Итак, в 2000-х годах работы на «Ленфильме» становилось все меньше, а на сериалы мне уходить совершенно не хотелось. Да и не приглашали. Так что документальные съемки постепенно становились моим основным хлебом. Большая часть этих фильмов не принесла мне славы, зато обогатила массой новых впечатлений, поэтому я их вспоминаю куда чаще и подробнее больших игровых работ. Игровой фильм — игра с вымышленным, продуманным и логичным материалом сценария, а документальный фильм в идеальном случае — увлекательная игра с непредсказуемой жизнью, большое приключение. Может быть, поэтому они мне запомнились, несмотря на их скромный статус, и даже не сами фильмы, а перипетии съемок. Документальной съемкой занялись с переменным успехом и ленфильмовские режиссеры-игровики. Так, меня выручал документальными заказами режиссер и продюсер Григорий Никулин, для которого я снимал в качестве оператора, в частности, и интервью с его отцом-фронтовиком, тоже режиссером, и фильм про питерских художников академической школы, один из которых стал успешным в беспредметной живописи, и короткую картину о Каравайчуке «Нота До», и фильм-портрет Дживана Гаспаряна, знаменитого армянского мастера игры на дудуке (мы посетили для этого Армению с ее прекрасными пейзажами и богатыми застольями), и возвращение в Тихвин чудотворной иконы Тихвинской Богоматери.

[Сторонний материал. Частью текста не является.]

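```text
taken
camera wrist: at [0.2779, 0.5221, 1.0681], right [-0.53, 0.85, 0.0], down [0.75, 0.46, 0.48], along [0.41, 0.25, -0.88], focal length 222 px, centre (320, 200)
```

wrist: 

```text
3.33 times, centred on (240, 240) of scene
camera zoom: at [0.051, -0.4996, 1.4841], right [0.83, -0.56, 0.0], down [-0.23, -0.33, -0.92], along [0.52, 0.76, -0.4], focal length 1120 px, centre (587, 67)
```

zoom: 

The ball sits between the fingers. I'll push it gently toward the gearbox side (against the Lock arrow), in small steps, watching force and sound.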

Для тихвинской картины я снимал старый город с дельтаплана. Этот аппарат напоминал мне мопед с тарахтящим мотором, трясучий и трескучий. Но благодаря этому воздушному судну я испытал истинную радость почти птичьего полета, при котором ты чувствуешь рукотворность своего перемещения по воздуху. Адреналин зашкаливал, хотя мы вдвоем с пилотом ползли по небу довольно медленно. Нас сильно потряхивало, но я все-таки снял сносный кадр проплывающего подо мной Тихвинского монастыря с золотыми куполами. Сейчас такой кадр легко и гораздо техничнее снял бы любой мальчишка, владеющий коптером, но тогда это было целое приключение.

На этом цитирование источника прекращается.